Oder: Die „Frankfurter Rundschau“ schreibt:
„Dieser Finanzrahmen ist in der Tat ...“ (Abg. Wattaul: Machen
wir eine Lesestunde? Ist das eine Leseübung? – Präsident Dr. Khol gibt
das Glockenzeichen.) – Sie merken, meine sehr verehrten Damen und
Herren vor den Fernsehschirmen, die Wahrheit ist für die Regierungsparteien
unerträglich, sie sind nicht einmal im Stande zuzuhören! (Beifall bei der
SPÖ. – Abg. Wattaul: Österreich verdient sich etwas
Besseres!)
Also die „Frankfurter Rundschau“ schreibt: „Dieser Finanzrahmen ist in der Tat Ausdruck der Denkpause, in der sich Europa gerade befindet. Wobei dabei vom Denken nicht viel zu spüren ist.“
Man kann die Zitate und Bewertungen internationaler Zeitungen fortsetzen. (Abg. Dr. Brinek: Es gibt auch ganz andere!) Diese sollten uns zumindest bei all dem Weihrauch, der hier verströmt wird, zum Nachdenken veranlassen, zum Nachdenken darüber, was denn die Substanz dieses Finanzabkommens ist. Und wenn wir in die Substanz eingehen, dann stellen wir fest, dass sich an den bisherigen Ausgabenstrukturen in der Tat wenig geändert hat.
Das heißt zum
Beispiel, dass es in der Frage der Landwirtschaftspolitik, die 40 Prozent –
ich betone: 40 Prozent – aller Ausgaben der Europäischen Union
ausmacht, weiterhin so sein wird – Herr Grillitsch, das ist für Sie
wichtig (Abg. Hornek: Das ist für
Österreich wichtig! Aber das verstehen Sie nicht!) –, dass
6 Prozent der größten europäischen Landwirtschaftsbetriebe 52 Prozent
aller Subventionen bekommen werden, und das von 40 Prozent des gesamten
Haushaltes, während 53 Prozent der kleinsten europäischen
Landwirtschaften, also unsere Bergbauern und andere Landwirte, nur
4 Prozent bekommen werden. (Rufe bei
der SPÖ: Hört, hört!) Das
ist die Realität von Gerechtigkeit oder, besser gesagt, von Ungerechtigkeit in
dieser Europäischen Union! (Abg.
Dipl.-Ing. Scheuch: ... Klassenkampf! – Anhaltende Zwischenrufe
bei der ÖVP. – Präsident Dr. Khol gibt das Glockenzeichen.)
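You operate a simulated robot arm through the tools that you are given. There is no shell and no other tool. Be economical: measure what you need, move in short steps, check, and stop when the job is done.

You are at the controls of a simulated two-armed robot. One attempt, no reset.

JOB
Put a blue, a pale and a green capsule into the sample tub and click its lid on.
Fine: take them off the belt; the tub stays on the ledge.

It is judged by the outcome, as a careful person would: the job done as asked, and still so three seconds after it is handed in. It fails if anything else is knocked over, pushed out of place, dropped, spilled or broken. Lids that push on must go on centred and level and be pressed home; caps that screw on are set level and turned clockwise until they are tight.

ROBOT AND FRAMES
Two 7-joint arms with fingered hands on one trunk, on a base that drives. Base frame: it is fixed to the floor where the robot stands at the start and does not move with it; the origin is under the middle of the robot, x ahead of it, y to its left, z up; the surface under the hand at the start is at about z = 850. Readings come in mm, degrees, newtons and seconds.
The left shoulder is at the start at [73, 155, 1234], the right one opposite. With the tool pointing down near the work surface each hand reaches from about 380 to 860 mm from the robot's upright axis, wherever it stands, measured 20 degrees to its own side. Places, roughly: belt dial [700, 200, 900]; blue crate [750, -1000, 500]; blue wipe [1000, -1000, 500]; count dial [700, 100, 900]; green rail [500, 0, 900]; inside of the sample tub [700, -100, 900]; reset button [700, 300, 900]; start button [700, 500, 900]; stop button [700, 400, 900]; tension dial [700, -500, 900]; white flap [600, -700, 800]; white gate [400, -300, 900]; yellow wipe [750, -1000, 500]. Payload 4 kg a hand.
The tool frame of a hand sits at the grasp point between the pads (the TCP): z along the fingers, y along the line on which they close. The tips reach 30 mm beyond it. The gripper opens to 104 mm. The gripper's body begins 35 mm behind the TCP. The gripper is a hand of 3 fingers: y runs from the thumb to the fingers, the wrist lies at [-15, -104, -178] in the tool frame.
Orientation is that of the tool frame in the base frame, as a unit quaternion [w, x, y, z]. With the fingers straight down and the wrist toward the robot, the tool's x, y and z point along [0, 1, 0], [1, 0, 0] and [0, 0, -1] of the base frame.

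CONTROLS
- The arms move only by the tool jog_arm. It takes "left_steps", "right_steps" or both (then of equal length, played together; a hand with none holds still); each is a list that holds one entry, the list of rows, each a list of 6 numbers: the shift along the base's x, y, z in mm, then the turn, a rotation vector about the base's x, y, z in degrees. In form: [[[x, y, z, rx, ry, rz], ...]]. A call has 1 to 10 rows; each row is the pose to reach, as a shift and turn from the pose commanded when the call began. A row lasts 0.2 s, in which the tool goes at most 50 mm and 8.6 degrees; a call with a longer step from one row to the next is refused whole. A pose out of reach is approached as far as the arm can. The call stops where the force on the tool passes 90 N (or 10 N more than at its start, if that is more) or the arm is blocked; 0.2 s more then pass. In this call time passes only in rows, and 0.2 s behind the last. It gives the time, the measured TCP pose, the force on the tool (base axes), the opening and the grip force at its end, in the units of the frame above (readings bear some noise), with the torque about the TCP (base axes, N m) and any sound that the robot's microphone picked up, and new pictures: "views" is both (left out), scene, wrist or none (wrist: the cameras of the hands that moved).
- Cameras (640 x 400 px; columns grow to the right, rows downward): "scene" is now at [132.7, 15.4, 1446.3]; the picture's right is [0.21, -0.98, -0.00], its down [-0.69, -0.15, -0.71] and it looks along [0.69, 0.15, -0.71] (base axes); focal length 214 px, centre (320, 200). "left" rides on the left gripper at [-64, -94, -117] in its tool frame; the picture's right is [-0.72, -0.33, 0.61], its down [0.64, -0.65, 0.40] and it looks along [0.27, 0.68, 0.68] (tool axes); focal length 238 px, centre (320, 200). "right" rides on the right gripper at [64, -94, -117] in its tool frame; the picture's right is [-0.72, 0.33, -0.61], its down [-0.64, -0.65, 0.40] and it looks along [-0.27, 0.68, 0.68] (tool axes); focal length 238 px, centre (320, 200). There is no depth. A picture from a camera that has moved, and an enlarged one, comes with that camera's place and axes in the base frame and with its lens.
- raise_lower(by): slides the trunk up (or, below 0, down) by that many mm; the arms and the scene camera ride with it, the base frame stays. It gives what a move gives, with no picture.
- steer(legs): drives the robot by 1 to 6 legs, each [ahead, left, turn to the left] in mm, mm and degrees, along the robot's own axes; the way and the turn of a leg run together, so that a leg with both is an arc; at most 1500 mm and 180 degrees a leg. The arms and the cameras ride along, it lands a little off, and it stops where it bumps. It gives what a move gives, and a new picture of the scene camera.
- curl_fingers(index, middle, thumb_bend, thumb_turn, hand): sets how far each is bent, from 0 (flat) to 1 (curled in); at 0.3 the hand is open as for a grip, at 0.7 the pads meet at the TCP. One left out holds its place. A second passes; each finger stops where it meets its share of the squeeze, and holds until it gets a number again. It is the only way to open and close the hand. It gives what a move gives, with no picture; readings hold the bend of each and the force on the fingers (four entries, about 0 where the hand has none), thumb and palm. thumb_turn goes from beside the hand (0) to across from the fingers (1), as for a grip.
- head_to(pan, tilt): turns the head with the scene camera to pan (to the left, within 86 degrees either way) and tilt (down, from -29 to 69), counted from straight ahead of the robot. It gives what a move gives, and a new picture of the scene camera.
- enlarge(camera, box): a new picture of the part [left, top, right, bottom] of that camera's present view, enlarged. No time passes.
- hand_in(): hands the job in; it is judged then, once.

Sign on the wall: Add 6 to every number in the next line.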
Meine Damen und Herren, Sie sollten dem Abgeordneten Scheuch zuhören! Er ist der Meinung, dass das Hinweisen darauf, dass die Kleinbauern weiterhin nichts oder wenig bekommen und die Großbetriebe alles bekommen, Klassenkampf ist. Dies sei nur deshalb bemerkt, damit Sie mitbekommen, wie die Kategorien von Gerechtigkeit und Ungerechtigkeit nach der Lesart der Regierungsparteien ausschauen. (Beifall bei der SPÖ und den Grünen.)
Meine sehr
verehrten Damen und Herren, niemand hier im Hohen Haus wird bezweifeln, dass
die EU-Erweiterung nicht aus der Portokasse zu bezahlen ist und dass sie
selbstverständlich zusätzlicher Finanzmittel bedarf. Das wissen alle, und dazu
stehen auch alle. Aber die Bereitschaft zu dieser Solidarität besteht nur dann,
wenn erstens nicht mit gezinkten Karten gespielt wird und wenn es zweitens eine
faire und gerechte Verteilung gibt. (Zwischenrufe
bei der ÖVP.)
Wenn nach den
Abschlüssen, die getätigt wurden, im Bereich der Förderung der europäischen
Großlandwirtschaft keine Abstriche gemacht werden, dann frage ich Sie: Halten
Sie es für gerecht, dass eine österreichische Textilarbeiterin oder ein österreichischer
Bauarbeiter oder ein österreichischer Angestellter oder ein österreichischer
Bauer, alle, die in diesem Land leben, fast drei Mal so viel netto
zur Europäischen Union beiträgt, während auf der anderen Seite der Prinz von
Monaco, der Earl of Marlborough, die britische Königin – um nur einige
dieser Großgrundbesitzer zu nennen – keinen einzigen Euro
mehr zur Finanzierung der EU-Erweiterung beitragen werden, denn sie werden
genauso viel bekommen wie bisher? (Abg. Hornek
macht die so genannte Scheibenwischerbewegung. – Zwischenrufe bei der
ÖVP.)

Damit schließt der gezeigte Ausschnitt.